Damage caused by the 25 April 2014 Wichards Beach tornado. The Outer Banks Voice.
Three people were injured, thirteen homes were destroyed an seventeen badly damaged by three smaller tornadoes (EF1-2) in Pasquotank County, where around 3100 people were left without electricity. In Perquimans County 38 homes were damaged, and 1770 left without electricity. Damage was also suffered by homes in Chowan, Camden and Curritack Counties.

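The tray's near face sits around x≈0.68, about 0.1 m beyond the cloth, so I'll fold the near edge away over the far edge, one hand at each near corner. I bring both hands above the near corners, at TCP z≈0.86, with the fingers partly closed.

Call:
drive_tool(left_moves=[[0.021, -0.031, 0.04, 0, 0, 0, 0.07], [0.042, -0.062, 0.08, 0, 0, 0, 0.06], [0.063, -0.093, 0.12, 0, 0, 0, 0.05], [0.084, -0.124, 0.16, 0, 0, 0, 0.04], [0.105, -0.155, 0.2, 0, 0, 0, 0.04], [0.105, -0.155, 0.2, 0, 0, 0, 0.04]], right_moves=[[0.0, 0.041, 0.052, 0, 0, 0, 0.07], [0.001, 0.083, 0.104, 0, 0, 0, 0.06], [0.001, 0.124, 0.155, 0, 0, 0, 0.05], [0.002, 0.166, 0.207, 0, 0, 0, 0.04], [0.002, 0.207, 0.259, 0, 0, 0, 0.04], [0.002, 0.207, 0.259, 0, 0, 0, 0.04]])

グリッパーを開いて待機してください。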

Tornadoes are formed by winds within large thunder storms called super cells. Supercells are large masses of warm water-laden air formed by hot weather over the sea, when they encounter winds at high altitudes the air within them begins to rotate. The air pressure will drop within these zones of rotation, causing the air within them so rise, sucking the air beneath them up into the storm, this creates a zone of rotating rising air that appears to extend downwards as it grows; when it hits the ground it is called a tornado.
Tornadoes can occur anywhere in the world, but are most common, and most severe, in the area of the American mid-west known as 'Tornado Ally', running from Texas to Minnisota, which is fueled by moist air currents from over the warm enclosed waters of the Gulf of Mexico interacting with cool fast moving jet stream winds from the Rocky Mountains. Many climatologists are concerned that rising temperatures over the Gulf of Mexico will lead to more frequent and more severe tornado events.
Simplified diagram of the air currents that contribute to tornado formation in Tornado Alley. Dan Craggs/Wikimedia Commons/NOAA.